I did enjoy reading this, but I wasn't totally blown away by this book.  Astrid Jones lives in a small town with her controlling workaholic mother, not-so-secretly pot smoking father, and her little sister who seems to fit in perfectly in this town that Astrid hates so much.  Astrid likes to lie down on her picnic table and send her love to the passengers in the airplanes up there in the sky and ask them questions (hence the title of the book).

I did like that every once in a while we got to read about the passengers, but it would only be for a page or two, so I wouldn't be away from the main story for long.  Sometimes Astrid would send her love and her questions to the people in the airplanes and I would think "noo, I don't want to read about those people.  I just want to continue with the story" and it's like the book read my mind and decided not interrupt the story in order to tell me about the passengers.  I appreciated that.

I didn't appreciate how the Mom only seemed to have one personality trait.  She was controlling.  The happiness of her family was an extremely low priority for her, and her highest priority was her work and in fitting in in this small town.  Everything that that the character said or did reinforced this.  EVERYTHING.

And the town was just toxic and I don't think that it was written very complexly.  To be clear, I don't think that the mom or the town needed to be portrayed positively 50% of the time and negatively 50% of the time in order for them to be portrayed complexly.  I just don't think that the town and the mom should be so easily described in one word.  They should be more multifaceted.

And let's talk about Ellis, Astrid's sister.  I was worried in the beginning of the story that because Ellis fits in pretty nicely in this town that Astrid absolutely hates, and because she is the favored child of the mother, that she would automatically be evil, evil, evil.  

I thought that Astrid showed some real maturity in the end when she pointed out how she wasn't always there for her sister, how she wrote Ellis off as soon as she became a small town girl and was favored by the mother.  I didn't like how nothing was done with the bit of information thrown in at the end that Ellis had to go to therapy after she moved from New York.  I felt like that was cheap way of trying to get me to sympathize with Ellis and it wasn't needed.

(show spoiler)

Now, let's talk about Astrid's girlfriend, Dee.  I'll be honest with you.  I did not like Dee very much at all.  

In the book that I wanted to read, Astrid would have broken up with Dee on page 123.

(show spoiler)

 She kept acting as though Astrid was wasting her time because she wanted to have a conversation rather than have sex.
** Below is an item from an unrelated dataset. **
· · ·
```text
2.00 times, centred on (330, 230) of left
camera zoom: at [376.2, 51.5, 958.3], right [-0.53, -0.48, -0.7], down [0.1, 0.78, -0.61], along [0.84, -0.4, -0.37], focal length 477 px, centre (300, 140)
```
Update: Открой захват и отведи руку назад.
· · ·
 I'm glad that she did turn around after Astrid talked to her, but I can't forget the first 100 pages of the book.  Also, I don't buy that "shit or get off the pot" was really about how Astrid should come out of the closet and not about how Dee wants her to put out or get out.  She said that after Astrid removed Dee's hands from her pants, not while they were having a conversation about coming out of the closet.  I think that weak explanation was thrown in to keep me from hating Dee but it so didn't work.

(show spoiler)

As I said, I did enjoy the book and I wasn't too bothered by the problems that I had with it (except of course for that last problem I pointed out.)  I liked Astrid and her friend Kristina.  Astrid called herself a pushover in the beginning of the book, but I think that she stood up for herself when it counted and I really enjoyed reading that.